GIVEN INSTRUCTION: Look below. Copy each line that has "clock" in it.

MATERIAL:
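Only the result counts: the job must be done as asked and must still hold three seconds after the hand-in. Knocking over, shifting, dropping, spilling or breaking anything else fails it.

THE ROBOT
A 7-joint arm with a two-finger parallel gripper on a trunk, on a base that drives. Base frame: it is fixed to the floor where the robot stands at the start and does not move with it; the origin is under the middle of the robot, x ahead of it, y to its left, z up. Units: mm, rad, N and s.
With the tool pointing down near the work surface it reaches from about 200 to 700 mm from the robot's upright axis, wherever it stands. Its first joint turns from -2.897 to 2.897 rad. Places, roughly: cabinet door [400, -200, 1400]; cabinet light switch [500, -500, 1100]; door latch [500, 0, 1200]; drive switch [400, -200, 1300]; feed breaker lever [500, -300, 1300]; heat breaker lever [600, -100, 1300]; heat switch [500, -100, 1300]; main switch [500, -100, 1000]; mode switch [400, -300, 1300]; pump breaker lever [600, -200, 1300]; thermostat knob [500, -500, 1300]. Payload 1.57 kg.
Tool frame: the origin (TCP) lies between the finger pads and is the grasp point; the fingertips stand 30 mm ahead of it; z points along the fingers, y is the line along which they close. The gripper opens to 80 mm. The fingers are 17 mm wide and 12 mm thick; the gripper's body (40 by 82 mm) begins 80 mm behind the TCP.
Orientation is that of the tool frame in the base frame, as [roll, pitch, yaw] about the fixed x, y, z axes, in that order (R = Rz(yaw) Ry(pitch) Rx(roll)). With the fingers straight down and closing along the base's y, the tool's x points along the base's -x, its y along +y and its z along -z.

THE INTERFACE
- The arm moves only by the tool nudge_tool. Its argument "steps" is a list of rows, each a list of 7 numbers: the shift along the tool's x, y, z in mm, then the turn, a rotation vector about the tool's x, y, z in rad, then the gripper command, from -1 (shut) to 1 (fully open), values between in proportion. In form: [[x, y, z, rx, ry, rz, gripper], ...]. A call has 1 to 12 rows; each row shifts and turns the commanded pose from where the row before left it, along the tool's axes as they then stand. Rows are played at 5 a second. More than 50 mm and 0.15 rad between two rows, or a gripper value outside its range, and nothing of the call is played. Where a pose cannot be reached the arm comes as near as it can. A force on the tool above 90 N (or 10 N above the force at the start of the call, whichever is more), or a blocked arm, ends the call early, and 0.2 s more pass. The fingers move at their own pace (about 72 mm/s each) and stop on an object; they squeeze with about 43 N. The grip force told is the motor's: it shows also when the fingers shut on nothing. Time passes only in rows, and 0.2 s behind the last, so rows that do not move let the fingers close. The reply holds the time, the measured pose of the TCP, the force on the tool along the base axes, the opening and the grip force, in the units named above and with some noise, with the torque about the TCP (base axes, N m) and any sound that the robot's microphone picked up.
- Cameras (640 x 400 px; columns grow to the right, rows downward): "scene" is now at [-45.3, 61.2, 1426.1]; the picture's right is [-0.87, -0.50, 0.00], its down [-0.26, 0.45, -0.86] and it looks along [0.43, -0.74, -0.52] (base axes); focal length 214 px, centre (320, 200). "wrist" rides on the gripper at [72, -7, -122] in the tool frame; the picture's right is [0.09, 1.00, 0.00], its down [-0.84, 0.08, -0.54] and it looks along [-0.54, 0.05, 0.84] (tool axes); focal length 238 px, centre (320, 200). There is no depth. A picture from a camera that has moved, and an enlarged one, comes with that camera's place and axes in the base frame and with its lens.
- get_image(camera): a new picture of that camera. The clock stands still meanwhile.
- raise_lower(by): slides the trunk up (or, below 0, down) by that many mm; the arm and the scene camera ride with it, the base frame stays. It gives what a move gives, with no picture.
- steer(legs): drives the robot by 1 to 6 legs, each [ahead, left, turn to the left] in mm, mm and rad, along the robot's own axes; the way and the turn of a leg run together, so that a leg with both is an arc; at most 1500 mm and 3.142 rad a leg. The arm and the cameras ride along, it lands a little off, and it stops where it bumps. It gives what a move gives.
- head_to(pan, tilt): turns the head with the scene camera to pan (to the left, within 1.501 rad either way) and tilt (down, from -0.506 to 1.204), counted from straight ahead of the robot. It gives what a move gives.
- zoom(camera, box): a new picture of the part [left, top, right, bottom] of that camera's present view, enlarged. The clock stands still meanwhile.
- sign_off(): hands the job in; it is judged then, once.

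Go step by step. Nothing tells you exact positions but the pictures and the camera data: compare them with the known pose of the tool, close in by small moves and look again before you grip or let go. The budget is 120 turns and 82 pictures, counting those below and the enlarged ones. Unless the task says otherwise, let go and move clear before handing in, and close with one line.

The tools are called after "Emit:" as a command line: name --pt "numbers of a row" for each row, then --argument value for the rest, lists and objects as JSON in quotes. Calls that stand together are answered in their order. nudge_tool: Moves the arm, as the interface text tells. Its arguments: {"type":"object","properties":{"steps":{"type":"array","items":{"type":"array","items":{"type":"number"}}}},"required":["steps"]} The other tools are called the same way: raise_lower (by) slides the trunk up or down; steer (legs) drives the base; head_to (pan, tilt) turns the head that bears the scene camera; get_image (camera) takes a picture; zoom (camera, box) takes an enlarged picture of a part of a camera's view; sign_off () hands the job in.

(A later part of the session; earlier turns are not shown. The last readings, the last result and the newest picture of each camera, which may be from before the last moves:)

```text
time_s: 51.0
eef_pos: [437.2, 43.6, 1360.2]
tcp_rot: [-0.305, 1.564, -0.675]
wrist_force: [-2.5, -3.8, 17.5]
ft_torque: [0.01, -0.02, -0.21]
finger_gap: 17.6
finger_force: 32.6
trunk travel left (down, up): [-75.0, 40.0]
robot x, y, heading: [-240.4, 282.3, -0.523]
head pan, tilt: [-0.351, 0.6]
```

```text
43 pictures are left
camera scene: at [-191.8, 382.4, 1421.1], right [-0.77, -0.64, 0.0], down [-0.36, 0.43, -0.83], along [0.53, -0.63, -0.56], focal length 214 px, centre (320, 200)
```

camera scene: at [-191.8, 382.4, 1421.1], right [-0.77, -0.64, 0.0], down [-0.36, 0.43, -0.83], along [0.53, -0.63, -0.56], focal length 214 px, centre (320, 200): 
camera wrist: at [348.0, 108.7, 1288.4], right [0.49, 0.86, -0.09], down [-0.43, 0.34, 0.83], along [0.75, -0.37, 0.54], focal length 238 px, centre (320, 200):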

RESULT FOR THIS TASK:
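- get_image(camera): a new picture of that camera. The clock stands still meanwhile.
- zoom(camera, box): a new picture of the part [left, top, right, bottom] of that camera's present view, enlarged. The clock stands still meanwhile.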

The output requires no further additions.